In many mass torts, plaintiffs have tactical options about choice of forum, including state vs. federal court.  Defendants have limited ability to impact these choices, including through removal to federal court of appropriate cases, and enforcement of venue rules and the forum non conveniens doctrine. It is not unusual for a federal MDL to be operating in parallel to a number of suits progressing in state courts, raising the same essential issues.

Such a posture raises a number of challenges regarding judicial administration, economy of judicial resources, efficiency for the parties, cost, and consistency (such as on protective orders).  While there is no mechanism for mandatory coordination of state and federal cases in this context, voluntary coordination is often utilized to reduce costs, delay, and the duplication of efforts. E.g., Dunlavey v. Takeda Pharm. Am., Inc., 2012 U.S. Dist. Lexis 120897 (W.D. La. Aug. 23, 2012). Many commentators encourage such coordination and cooperation.  E.g., Manual for Complex Litigation §§20.31, 22.4 (4th ed. 2004); The Judicial Panel on Multidistrict Litigation & The Federal Judicial Center, Ten Steps to Better Case Management: A Guide for Multidistrict Litigation Transferee Judges (2009); See the Multi-jurisdiction Litigation Guide.  

The defense motion here does a nice job of explaining why such coordination is essential and wise in the context of a product liability dispute. The MDL court had entered a Joint Coordination Order to prevent duplication of discovery, avoid undue burden on the courts and parties, save costs, and conserve judicial resources.  Some 13 state courts already adopted a similar order to govern the overlapping issues. 

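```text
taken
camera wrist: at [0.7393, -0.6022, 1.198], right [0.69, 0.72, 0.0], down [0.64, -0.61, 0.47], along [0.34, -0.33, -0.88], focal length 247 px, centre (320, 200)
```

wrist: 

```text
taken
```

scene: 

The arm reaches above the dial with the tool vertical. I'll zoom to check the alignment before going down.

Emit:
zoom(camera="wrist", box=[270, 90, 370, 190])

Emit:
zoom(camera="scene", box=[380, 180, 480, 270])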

Such coordination does not prevent a plaintiff from seeking necessary case-specific discovery, either through consent or through a motion. But more than 4 million pages of documents have already been produced in this MDL and it makes no sense to ignore that fact and have state court plaintiffs start discovery afresh. And it is impractical and unfair to expect a defendant to produce key company witnesses for deposition hundreds of time for every individual case, as opposed to allowing state court plaintiffs, through the coordination Orders, to meaningfully participate in the master MDL deposition of the key witnesses. 

Plaintiffs oppose the motion.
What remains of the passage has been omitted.